▸ The task
Both the line containing "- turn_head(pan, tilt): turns" and the line containing "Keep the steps" belong in the answer, along with every line between them; print exactly those.
***** Material provided *****
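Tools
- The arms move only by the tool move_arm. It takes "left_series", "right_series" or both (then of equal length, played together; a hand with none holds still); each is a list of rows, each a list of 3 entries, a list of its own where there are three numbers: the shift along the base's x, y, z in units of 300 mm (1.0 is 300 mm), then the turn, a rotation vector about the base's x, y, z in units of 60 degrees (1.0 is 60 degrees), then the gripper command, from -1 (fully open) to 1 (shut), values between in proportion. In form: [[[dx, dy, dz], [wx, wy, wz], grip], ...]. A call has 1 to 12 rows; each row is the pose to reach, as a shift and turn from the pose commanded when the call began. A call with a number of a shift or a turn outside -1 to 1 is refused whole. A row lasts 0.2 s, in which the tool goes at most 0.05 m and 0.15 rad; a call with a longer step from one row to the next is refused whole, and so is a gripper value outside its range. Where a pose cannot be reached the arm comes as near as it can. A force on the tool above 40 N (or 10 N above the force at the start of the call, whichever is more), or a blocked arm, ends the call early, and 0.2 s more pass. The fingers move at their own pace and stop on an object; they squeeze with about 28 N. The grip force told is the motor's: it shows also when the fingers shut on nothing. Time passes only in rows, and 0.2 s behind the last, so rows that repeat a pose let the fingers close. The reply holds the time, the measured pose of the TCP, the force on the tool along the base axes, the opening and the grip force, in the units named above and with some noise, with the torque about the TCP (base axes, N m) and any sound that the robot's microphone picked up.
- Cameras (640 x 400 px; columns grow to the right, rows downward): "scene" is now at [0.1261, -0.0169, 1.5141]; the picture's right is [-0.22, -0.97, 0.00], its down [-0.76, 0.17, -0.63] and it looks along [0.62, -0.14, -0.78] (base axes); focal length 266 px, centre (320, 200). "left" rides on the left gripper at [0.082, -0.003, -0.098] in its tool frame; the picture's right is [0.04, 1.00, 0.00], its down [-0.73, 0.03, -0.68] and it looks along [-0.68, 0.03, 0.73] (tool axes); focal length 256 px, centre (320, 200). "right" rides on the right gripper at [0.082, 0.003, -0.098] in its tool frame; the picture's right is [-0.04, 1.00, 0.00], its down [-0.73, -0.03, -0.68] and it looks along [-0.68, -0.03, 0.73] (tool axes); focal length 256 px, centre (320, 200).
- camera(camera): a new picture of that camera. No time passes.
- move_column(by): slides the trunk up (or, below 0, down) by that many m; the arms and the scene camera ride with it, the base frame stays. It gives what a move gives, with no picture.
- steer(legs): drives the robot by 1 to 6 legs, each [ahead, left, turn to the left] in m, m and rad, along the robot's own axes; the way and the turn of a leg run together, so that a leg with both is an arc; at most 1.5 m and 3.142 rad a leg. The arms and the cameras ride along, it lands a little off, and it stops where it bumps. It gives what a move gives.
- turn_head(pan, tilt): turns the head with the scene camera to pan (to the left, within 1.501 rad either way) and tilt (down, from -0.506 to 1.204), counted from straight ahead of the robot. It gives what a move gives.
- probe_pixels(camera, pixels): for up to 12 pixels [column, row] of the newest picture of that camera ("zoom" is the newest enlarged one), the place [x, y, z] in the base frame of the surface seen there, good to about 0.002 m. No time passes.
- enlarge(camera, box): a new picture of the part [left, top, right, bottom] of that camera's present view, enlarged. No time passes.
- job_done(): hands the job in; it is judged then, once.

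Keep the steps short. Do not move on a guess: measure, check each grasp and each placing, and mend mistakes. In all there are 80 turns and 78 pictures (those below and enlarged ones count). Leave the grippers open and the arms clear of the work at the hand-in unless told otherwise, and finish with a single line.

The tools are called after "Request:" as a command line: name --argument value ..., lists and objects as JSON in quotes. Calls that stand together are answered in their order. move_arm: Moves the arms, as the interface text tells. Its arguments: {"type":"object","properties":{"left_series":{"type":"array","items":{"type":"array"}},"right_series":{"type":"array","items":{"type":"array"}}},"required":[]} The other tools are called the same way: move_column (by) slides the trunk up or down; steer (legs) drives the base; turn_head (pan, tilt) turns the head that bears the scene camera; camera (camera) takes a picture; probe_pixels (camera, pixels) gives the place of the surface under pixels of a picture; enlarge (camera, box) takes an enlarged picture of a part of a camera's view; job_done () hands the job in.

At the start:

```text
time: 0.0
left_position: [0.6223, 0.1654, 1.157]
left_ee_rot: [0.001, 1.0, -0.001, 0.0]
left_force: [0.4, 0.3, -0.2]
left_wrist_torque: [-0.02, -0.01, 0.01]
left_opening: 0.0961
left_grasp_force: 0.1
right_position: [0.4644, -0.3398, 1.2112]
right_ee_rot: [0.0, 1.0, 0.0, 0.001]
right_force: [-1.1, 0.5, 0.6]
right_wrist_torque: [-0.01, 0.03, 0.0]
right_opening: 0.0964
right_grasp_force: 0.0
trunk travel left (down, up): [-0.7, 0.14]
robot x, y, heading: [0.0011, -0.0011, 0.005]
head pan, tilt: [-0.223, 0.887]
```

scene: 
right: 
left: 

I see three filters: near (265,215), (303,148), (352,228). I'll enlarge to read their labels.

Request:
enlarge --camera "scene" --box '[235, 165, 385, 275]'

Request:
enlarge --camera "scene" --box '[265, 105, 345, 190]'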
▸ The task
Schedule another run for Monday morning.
*****
▸ Result
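- turn_head(pan, tilt): turns the head with the scene camera to pan (to the left, within 1.501 rad either way) and tilt (down, from -0.506 to 1.204), counted from straight ahead of the robot. It gives what a move gives.
- probe_pixels(camera, pixels): for up to 12 pixels [column, row] of the newest picture of that camera ("zoom" is the newest enlarged one), the place [x, y, z] in the base frame of the surface seen there, good to about 0.002 m. No time passes.
- enlarge(camera, box): a new picture of the part [left, top, right, bottom] of that camera's present view, enlarged. No time passes.
- job_done(): hands the job in; it is judged then, once.

Keep the steps short. Do not move on a guess: measure, check each grasp and each placing, and mend mistakes. In all there are 80 turns and 78 pictures (those below and enlarged ones count). Leave the grippers open and the arms clear of the work at the hand-in unless told otherwise, and finish with a single line.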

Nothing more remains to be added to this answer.